Michael Bloomberg’s political interest in the coming presidential campaign has resulted in an unprecedented dilemma if he wins the seat. The president is not allowed to handle business for the interest of internal and international business, an influence criticized on Trump even though he relegated business responsibility to his sons. Being the ninth richest personal, with Bloomberg valued at $60 billion, it would not be easy to get a buyer of the company as he proposes. According to Alpert and Gottfried (2010), Bloomberg’s association with business has been evident since he was mayor of New York and led him to step aside as he declined ethical procedures on divestment. He also proposes to place his wealth in a blind fund and the remaining amount given to Bloomberg Philanthropies, his charity foundation but the Office of Government Ethics hinted on his eligibility for a tax deferral or a government-approved investment before the sale.
Ethical Question: Should Bloomberg sell his company or give to his charity foundation for the interest of international trade, or should he retain it and allow divestment?
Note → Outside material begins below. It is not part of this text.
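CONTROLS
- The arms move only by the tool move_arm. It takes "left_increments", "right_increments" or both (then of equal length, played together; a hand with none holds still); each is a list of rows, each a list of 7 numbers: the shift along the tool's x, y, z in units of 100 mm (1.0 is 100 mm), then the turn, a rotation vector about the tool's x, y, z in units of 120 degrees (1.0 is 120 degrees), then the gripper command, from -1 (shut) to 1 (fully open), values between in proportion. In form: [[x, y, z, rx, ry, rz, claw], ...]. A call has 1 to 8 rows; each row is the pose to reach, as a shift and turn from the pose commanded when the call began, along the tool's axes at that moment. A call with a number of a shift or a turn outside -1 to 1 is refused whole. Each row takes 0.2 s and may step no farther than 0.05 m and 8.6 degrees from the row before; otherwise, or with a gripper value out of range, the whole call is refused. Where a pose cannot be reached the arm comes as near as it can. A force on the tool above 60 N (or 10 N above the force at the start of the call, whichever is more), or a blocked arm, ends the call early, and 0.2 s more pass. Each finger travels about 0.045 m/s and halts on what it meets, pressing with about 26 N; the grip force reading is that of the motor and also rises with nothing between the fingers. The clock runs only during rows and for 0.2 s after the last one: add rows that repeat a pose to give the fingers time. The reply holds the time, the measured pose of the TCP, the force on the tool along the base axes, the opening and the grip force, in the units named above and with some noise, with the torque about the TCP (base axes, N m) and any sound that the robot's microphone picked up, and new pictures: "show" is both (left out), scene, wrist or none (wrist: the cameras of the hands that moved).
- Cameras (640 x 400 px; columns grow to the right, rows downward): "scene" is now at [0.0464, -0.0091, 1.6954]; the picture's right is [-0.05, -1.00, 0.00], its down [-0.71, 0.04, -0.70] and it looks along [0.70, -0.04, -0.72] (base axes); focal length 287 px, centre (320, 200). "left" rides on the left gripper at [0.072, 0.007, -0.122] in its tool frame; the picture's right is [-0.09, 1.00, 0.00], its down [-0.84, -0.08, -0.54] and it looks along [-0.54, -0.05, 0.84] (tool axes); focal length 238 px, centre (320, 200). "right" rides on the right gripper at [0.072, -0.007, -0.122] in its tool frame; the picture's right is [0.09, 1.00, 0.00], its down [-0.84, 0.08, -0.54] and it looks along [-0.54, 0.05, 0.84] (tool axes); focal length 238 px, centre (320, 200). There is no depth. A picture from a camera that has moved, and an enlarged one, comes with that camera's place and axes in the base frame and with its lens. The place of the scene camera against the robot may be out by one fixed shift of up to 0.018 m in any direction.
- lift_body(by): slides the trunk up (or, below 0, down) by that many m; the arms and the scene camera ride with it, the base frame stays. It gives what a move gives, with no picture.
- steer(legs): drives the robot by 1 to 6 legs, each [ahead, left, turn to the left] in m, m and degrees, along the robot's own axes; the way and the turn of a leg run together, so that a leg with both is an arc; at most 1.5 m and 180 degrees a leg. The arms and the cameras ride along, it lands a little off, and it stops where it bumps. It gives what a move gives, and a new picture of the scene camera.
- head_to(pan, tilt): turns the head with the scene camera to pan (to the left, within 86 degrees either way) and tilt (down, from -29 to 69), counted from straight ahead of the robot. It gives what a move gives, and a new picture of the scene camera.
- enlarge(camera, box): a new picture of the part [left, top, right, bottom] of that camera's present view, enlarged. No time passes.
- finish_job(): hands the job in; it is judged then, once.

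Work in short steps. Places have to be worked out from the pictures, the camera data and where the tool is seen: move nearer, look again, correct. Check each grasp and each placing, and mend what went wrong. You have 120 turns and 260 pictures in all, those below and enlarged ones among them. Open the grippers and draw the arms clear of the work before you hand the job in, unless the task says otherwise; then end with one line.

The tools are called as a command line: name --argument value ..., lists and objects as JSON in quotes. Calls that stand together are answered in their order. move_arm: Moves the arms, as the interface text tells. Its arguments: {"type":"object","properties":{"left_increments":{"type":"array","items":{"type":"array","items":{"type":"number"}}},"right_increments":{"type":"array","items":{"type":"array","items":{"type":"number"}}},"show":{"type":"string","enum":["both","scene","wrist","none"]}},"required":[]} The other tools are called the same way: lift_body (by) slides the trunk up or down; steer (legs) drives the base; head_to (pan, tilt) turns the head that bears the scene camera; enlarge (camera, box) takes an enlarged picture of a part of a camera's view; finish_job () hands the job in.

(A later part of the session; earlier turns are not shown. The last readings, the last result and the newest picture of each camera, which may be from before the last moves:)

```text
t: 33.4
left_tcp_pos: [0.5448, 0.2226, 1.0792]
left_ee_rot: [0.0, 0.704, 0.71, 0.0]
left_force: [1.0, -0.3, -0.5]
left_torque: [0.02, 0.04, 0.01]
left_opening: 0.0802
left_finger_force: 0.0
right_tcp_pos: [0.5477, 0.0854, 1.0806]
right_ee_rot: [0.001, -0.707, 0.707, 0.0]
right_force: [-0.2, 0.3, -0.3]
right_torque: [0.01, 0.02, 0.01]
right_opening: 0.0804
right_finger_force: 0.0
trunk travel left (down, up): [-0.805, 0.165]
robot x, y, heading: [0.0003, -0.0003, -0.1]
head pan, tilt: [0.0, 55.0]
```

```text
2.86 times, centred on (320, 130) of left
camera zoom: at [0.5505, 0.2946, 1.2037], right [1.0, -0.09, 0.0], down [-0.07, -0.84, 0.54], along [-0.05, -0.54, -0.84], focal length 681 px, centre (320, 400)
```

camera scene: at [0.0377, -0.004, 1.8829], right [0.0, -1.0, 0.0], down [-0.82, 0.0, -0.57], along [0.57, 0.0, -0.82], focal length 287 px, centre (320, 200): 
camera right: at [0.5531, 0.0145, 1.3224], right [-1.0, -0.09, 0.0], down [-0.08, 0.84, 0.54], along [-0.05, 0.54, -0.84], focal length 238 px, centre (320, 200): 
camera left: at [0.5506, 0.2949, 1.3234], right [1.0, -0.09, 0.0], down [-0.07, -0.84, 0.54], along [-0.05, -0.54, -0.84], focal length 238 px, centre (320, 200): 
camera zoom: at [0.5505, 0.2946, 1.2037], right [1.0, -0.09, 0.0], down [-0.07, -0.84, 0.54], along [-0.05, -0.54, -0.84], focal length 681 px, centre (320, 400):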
Deontological approach. Deontology is based on the following rules and doing their duty based on set guidelines and principles. The “right” here is the best state of affairs in national and international business, guided by duty and free of individual interest. In this scenario, I would recommend that if Michael wants to be president, then he should allow for divestment according to the Office of Government Ethics’ recommendation for the interest of global trade. This way, he won’t be influenced into personal economic interests and subvert statutory rules and regulations which govern the position.